Start Data excerpts

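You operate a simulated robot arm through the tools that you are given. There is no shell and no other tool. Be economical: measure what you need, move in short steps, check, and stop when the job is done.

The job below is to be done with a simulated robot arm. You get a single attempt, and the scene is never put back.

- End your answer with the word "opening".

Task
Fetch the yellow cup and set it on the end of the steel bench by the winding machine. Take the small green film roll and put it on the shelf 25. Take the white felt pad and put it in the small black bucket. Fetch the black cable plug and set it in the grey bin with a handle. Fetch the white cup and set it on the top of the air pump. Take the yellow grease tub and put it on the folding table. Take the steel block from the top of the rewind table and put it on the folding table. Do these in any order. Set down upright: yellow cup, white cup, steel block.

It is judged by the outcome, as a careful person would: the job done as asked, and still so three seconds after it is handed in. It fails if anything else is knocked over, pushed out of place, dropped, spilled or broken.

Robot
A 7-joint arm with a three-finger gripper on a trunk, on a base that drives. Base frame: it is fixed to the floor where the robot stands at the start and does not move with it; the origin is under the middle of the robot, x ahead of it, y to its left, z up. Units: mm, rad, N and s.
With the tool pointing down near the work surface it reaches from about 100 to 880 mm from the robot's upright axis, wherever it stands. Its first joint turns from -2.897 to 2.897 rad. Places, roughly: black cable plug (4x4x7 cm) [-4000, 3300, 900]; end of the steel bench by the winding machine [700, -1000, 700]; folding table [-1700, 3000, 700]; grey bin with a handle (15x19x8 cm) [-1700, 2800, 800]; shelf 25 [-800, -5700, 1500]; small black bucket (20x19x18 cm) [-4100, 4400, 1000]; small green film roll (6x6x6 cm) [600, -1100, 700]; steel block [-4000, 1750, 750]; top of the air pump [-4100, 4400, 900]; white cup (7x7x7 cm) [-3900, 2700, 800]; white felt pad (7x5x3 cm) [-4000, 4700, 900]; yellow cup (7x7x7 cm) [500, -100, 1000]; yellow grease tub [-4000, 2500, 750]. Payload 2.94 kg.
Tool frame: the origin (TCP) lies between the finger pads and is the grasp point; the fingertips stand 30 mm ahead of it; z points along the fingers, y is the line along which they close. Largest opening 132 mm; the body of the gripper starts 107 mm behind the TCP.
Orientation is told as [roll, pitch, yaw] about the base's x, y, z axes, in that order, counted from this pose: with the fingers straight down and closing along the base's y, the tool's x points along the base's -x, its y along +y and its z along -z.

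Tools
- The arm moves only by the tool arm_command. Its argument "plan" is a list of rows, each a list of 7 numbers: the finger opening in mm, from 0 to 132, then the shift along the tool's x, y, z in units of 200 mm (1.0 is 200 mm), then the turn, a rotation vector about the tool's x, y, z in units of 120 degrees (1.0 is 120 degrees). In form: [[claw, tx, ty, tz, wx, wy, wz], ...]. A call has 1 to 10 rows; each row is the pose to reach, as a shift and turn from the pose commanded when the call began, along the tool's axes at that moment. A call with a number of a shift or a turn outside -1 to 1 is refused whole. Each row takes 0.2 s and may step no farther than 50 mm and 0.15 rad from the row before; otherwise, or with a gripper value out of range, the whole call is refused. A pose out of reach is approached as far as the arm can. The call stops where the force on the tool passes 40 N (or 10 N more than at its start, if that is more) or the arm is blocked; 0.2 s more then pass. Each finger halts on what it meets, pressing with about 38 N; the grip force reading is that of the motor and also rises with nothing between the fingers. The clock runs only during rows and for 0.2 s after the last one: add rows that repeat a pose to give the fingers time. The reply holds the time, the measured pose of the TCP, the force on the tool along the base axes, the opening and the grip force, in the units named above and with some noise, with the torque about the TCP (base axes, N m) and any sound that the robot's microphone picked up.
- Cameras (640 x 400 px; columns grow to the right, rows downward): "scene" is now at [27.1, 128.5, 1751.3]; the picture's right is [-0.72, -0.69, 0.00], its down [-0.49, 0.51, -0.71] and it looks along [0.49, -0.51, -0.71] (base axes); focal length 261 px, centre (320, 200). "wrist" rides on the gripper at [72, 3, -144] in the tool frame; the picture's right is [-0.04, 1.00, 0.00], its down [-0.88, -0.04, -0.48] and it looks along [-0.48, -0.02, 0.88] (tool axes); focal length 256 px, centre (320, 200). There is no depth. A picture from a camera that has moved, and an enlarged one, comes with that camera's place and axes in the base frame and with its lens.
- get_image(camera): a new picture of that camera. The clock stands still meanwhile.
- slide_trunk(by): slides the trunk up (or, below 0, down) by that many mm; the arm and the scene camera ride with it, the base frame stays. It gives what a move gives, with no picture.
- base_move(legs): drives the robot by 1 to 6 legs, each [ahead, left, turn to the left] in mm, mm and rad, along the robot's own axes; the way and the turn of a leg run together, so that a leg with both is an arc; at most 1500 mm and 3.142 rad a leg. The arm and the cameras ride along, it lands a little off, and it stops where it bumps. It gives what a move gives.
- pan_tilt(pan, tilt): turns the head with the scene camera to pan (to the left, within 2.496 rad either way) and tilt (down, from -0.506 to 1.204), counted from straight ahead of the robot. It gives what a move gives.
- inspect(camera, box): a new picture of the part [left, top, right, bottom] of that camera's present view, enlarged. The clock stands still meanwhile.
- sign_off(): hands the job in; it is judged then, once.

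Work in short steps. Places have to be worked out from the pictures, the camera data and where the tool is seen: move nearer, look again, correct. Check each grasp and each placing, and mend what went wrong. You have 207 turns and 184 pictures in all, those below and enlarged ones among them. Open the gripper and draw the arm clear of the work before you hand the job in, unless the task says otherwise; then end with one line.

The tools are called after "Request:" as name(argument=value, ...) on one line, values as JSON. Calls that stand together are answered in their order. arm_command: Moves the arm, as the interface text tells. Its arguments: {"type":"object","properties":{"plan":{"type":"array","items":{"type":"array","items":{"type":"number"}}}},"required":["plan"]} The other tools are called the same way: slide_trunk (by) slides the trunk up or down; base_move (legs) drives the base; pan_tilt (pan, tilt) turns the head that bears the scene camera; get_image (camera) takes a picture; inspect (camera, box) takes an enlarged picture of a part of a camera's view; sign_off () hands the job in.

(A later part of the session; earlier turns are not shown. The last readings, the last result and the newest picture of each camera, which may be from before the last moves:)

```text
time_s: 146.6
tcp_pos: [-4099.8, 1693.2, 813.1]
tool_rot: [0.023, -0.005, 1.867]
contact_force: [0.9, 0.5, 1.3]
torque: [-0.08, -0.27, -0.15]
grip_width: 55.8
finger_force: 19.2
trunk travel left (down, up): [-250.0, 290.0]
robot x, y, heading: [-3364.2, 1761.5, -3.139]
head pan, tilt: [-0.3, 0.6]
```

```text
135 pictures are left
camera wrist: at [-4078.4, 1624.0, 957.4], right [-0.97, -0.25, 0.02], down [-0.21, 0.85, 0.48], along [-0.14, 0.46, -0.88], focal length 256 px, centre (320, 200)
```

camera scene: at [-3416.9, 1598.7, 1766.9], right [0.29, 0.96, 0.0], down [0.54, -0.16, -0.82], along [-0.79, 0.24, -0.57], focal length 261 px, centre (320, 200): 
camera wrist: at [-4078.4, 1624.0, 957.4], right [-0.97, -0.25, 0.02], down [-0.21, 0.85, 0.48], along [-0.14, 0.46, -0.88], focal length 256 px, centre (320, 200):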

End Data excerpts
Start Data excerpts

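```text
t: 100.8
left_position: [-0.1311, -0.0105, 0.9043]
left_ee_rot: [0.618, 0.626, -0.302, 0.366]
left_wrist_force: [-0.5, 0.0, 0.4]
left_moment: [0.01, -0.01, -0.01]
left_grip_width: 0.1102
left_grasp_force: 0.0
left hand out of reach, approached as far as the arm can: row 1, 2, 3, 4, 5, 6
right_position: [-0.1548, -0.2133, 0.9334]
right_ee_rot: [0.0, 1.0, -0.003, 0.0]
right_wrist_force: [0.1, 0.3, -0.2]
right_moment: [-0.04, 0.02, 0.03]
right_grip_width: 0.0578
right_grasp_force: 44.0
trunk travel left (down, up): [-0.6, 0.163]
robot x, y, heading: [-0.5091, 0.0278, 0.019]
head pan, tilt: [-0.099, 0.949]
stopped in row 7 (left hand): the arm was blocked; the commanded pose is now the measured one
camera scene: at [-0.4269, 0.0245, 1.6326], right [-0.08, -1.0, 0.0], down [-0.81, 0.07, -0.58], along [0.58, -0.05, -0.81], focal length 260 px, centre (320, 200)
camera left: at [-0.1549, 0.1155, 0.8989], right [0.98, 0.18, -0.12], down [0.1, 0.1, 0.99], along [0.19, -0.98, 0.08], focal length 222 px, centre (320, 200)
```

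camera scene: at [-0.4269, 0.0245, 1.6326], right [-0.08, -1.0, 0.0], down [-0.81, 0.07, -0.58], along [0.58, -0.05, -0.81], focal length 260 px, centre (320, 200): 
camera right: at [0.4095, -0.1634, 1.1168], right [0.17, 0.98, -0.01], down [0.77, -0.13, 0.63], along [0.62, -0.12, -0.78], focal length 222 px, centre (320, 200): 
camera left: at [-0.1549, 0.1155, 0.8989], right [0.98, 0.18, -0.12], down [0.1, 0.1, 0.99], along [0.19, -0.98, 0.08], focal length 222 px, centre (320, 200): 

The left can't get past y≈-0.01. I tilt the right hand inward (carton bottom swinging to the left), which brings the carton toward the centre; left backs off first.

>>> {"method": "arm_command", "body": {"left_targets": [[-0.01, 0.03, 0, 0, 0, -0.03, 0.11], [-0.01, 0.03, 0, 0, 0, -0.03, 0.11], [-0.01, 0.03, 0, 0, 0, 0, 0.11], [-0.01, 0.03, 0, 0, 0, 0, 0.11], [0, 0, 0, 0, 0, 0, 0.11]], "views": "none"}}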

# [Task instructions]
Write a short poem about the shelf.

End Data excerpts

Pull out every line of the records above that contains the word "slides".

# [Correct answer]
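- slide_trunk(by): slides the trunk up (or, below 0, down) by that many mm; the arm and the scene camera ride with it, the base frame stays. It gives what a move gives, with no picture.
The tools are called after "Request:" as name(argument=value, ...) on one line, values as JSON. Calls that stand together are answered in their order. arm_command: Moves the arm, as the interface text tells. Its arguments: {"type":"object","properties":{"plan":{"type":"array","items":{"type":"array","items":{"type":"number"}}}},"required":["plan"]} The other tools are called the same way: slide_trunk (by) slides the trunk up or down; base_move (legs) drives the base; pan_tilt (pan, tilt) turns the head that bears the scene camera; get_image (camera) takes a picture; inspect (camera, box) takes an enlarged picture of a part of a camera's view; sign_off () hands the job in.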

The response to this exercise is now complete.